§ TASK TO COMPLETE:
Repeat the span of the excerpt whose first words are "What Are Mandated" and whose last words are "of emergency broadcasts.".

§ EXCERPT:
How to Send Mandated Emails Without Destroying Your Reputation

Jesse Hanley
Founder • Bento
Data breach? Product recall? Legal notice required? Sometimes you have no choice but to email everyone—including people who unsubscribed years ago.
Here's how to send those high-stakes, legally mandated emails without tanking your sender reputation, based on M3AAWG's industry best practices.
Quick Summary: What You Need to Know
┌─────────────────────────────────────────┐
│ ⚖️ MANDATED EMAIL ESSENTIALS │
├─────────────────────────────────────────┤
│ First: Coordinate with your ESP │
│ Setup: Separate infrastructure │
│ Auth: SPF + DKIM + DMARC + TLS │
│ Content: Minimal, no marketing │
│ Critical: Don't use new domains │
└─────────────────────────────────────────┘
Mandated emails are the exception to every email marketing rule. You're required by law to send them, even to people who hate getting emails from you. Do this wrong, and you'll damage your reputation for months. Do it right, and you'll get through the crisis with minimal impact.
The golden rule: Treat mandated emails as emergency communications, not marketing opportunities.
What Are Mandated Emails?
Mandated emails are messages you're legally required or compelled to send, despite knowing they'll likely perform poorly. Think of them as the email equivalent of emergency broadcasts.
Common Types of Mandated Emails
⚠️ BREACH NOTIFICATIONS 📧 "Your data may have been compromised"
🚨 PRODUCT RECALLS 📧 "Stop using this product immediately"
⚖️ PRIVACY POLICY CHANGES 📧 "New legal requirements affect you"
🏥 HEALTH & SAFETY NOTICES 📧 "Important safety information"
💳 ACCOUNT SECURITY ALERTS 📧 "Suspicious activity detected"
When You Must Send to Everyone
These situations override normal email preferences:
- Data breaches requiring notification by law
- Product recalls affecting consumer safety
- Court-ordered communications
- Regulatory compliance notifications
- Emergency safety alerts
Real example: When Equifax was breached in 2017, they were legally required to notify all affected customers—including those who had opted out of marketing emails years earlier.

§ DATA:
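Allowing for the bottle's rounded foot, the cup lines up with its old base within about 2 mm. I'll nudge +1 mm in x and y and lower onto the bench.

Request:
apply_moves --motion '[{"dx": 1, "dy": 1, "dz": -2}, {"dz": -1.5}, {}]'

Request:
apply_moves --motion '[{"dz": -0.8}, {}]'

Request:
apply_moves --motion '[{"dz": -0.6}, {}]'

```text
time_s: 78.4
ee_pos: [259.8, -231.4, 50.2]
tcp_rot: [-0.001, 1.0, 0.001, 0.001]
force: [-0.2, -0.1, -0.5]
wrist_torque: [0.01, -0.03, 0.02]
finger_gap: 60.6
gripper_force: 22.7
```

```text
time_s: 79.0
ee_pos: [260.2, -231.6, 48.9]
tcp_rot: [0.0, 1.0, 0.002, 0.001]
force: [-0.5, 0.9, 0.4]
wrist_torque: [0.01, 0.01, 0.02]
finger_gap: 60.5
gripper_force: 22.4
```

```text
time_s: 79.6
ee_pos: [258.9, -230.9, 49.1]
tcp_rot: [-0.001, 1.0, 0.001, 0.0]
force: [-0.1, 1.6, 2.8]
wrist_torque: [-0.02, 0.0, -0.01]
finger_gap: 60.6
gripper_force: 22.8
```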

§ WRITTEN RESPONSE:
What Are Mandated Emails?
Mandated emails are messages you're legally required or compelled to send, despite knowing they'll likely perform poorly. Think of them as the email equivalent of emergency broadcasts.